サマーズ氏、シリコンバレー銀行破綻後も利上げ継続を訴える

アメリカの元財務長官で経済学者のラリー・サマーズ氏がBloombergのインタビューで、シリコンバレー銀行の破綻とアメリカの金融政策について語っている。

シリコンバレー銀行破綻と利上げ

長らく続く物価高騰を抑制するため、Fed(連邦準備制度)による金融引き締めが続いており、それがシリコンバレー銀行破綻の原因になったことを以下の記事で説明した。

米国時間22日にはFedは次の利上げに関する決定を下すが、シリコンバレー銀行破綻の後、今後の利上げ動向についての市場の見解は大きく揺れている。

市場は元々前回の倍の利上げ幅となる0.5%利上げの可能性も織り込んでいたのだが、シリコンバレー銀行破綻後にはまずその可能性が消えて利上げなしの可能性まで織り込まれ始めた。

しかしその後ECB(欧州中央銀行)のクリスティーヌ・ラガルド総裁がクレディスイス問題など欧州内の銀行危機にもかかわらず0.5%利上げを決定すると、アメリカでも利上げなしの織り込みが少なくなり、現在では62%の確率で0.25%の利上げ、38%の確率で利上げなしとの織り込みになっている。

サマーズ氏はまずラガルド氏の利上げ断行について次のように述べている。

ラガルド女史は素晴らしかった。

彼女は金融システムに問題がある時にでも必要なインフレ抑制政策を遂行できることを示した。

また、インフレと金融システムの安定という2つの問題に対しては別々の方法で対応でき、インフレの問題を犠牲にしなくて済むということを示した。

そしてサマーズ氏のこの見解は当然ながらアメリカの利上げについても同じである。サマーズ氏は次のように続ける。

多くの意味でこれがFedの手本になることを願う。

次の会合ではFedが0.25%利上げを出来れば良いと思う。

利上げは銀行問題を加速しないのか?

だが考えてほしい。そもそもこの銀行問題を引き起こしたのはインフレ退治のための利上げであり、もっと詳しく言えば以下の記事で説明したようにマネーサプライの減少という金融引き締めの目的自体が銀行の預金を干上がらせている。

だから利上げをすることはインフレを抑えると同時に銀行危機を悪化させることであり、利下げをすることはインフレを悪化させると同時に銀行問題を和らげることである。

しかしそれでもサマーズ氏は利上げを推奨する。そして利上げをしなければ物価と銀行システム両方にとって悪い結果になると主張する。彼は次のように述べている。

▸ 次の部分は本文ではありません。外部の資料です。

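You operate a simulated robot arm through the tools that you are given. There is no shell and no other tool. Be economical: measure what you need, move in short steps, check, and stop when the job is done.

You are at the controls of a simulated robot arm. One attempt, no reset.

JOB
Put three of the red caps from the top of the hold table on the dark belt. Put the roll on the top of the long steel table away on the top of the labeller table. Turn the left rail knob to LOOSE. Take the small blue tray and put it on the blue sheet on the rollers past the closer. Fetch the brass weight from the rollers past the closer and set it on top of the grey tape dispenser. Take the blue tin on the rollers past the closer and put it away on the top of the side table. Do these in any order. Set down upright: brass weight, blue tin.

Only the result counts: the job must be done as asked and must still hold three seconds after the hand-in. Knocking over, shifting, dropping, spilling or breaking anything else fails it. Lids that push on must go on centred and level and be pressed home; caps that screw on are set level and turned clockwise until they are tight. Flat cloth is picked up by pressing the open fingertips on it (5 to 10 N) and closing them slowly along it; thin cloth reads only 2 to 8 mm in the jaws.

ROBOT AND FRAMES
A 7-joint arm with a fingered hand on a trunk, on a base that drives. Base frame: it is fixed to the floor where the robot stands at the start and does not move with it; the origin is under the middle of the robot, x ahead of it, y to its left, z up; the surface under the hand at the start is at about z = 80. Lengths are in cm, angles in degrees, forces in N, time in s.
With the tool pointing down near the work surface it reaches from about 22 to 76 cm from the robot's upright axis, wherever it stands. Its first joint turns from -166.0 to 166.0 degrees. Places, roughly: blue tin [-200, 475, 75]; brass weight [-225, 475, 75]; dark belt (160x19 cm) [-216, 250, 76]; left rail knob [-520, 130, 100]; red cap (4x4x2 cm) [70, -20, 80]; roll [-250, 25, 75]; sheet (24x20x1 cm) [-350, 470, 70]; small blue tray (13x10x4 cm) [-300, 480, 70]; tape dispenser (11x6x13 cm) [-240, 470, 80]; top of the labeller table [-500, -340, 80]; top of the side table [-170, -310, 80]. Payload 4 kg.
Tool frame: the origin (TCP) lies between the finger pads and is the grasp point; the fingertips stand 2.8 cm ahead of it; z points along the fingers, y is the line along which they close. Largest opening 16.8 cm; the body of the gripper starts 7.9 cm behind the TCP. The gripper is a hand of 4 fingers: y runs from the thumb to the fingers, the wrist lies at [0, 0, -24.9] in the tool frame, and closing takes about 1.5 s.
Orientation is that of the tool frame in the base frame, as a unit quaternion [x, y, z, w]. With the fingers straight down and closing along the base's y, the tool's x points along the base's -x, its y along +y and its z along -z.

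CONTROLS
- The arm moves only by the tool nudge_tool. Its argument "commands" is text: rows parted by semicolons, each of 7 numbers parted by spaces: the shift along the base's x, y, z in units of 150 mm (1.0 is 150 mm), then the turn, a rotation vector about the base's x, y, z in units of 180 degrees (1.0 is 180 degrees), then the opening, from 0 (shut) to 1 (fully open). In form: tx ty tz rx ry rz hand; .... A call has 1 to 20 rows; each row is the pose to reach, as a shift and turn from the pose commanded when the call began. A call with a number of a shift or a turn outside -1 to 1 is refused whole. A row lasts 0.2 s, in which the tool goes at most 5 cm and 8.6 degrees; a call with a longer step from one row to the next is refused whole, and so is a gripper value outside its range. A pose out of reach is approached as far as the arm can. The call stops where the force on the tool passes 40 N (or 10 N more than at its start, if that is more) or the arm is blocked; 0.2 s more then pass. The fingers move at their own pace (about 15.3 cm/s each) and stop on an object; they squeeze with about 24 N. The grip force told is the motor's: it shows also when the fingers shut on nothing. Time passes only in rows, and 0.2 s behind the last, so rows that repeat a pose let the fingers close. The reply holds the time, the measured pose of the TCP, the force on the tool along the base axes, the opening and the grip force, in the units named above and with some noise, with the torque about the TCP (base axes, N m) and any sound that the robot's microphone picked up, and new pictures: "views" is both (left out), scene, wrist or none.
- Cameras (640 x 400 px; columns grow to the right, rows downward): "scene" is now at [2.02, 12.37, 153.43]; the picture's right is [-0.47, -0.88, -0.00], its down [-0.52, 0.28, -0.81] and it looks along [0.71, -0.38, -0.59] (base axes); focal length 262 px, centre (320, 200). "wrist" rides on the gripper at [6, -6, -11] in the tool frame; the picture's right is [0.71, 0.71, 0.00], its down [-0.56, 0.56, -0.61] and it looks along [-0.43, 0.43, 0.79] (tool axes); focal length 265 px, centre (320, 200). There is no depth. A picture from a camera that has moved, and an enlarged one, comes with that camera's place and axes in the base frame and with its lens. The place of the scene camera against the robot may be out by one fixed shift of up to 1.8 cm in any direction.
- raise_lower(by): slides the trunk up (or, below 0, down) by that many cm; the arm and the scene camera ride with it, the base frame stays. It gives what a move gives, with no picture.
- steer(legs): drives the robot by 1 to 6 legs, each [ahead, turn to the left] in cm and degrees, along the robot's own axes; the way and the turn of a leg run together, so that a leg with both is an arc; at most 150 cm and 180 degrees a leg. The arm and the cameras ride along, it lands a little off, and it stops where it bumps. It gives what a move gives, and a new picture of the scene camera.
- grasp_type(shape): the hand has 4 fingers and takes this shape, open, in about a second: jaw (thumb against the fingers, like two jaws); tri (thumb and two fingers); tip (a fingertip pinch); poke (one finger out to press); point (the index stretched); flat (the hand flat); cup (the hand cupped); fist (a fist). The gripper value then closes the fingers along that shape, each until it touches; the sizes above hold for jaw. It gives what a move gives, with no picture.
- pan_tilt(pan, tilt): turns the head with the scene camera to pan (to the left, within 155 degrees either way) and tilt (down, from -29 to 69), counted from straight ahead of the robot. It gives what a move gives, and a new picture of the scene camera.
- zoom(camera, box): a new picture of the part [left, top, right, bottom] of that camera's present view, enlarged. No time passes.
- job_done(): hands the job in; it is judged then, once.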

もしFedが怖気づけば、人々も怖気づくことになるだろう。だから利上げをしなければインフレ期待を悪化させ、かつ経済を弱体化させる可能性がある。

だがこの理屈は厳しいだろう。この理屈では経済がどんな悪い状況にあっても「利上げを止めればFedが怖気づいたことになるから利上げを止めるべきではない」ということになる。

インフレか銀行問題か、どちらかは犠牲になる

結局のところ、インフレ退治を断行し、かつ銀行問題を解決するような選択肢は存在しないのだ。

だがサマーズ氏はそれでも利上げすべきだと言う。それはサマーズ氏の過去の発言と一貫している。彼は去年次のように述べていた。

金融市場の安定に関する懸念を口実に、インフレが長期化することを避けるために必要な金融政策を止めるよう主張するのは間違っている。

サマーズ氏は去年から利上げが経済に大きな問題を引き起こす可能性に言及していた。そしてまさにその状況が起こったわけだ。

だが実際に起こってしまった今、銀行危機など無視して利上げすべきだと言うと過激になる。だから言い方を変えているだけだ。サマーズ氏は銀行問題よりインフレ退治を取るべきだと言っているのだ。

何故ならば、インフレを悪化させると後で更に酷い問題になって帰ってくるからだ。1970年代の物価高騰時代には、インフレ退治を10年も後回しにし続けたために最終的には金利を20%まで上げる羽目になった。

インフレは今退治して酷い目に遭うか、後で退治してもっと酷い目に遭うか、どちらかである。

もう何度も言っているが、アメリカ経済は詰んでいる。インフレ政策でインフレになった時点で詰んでいるのである。

銀行を助けて物価高騰かインフレを退治して株価暴落か、どちらかしかないだろう。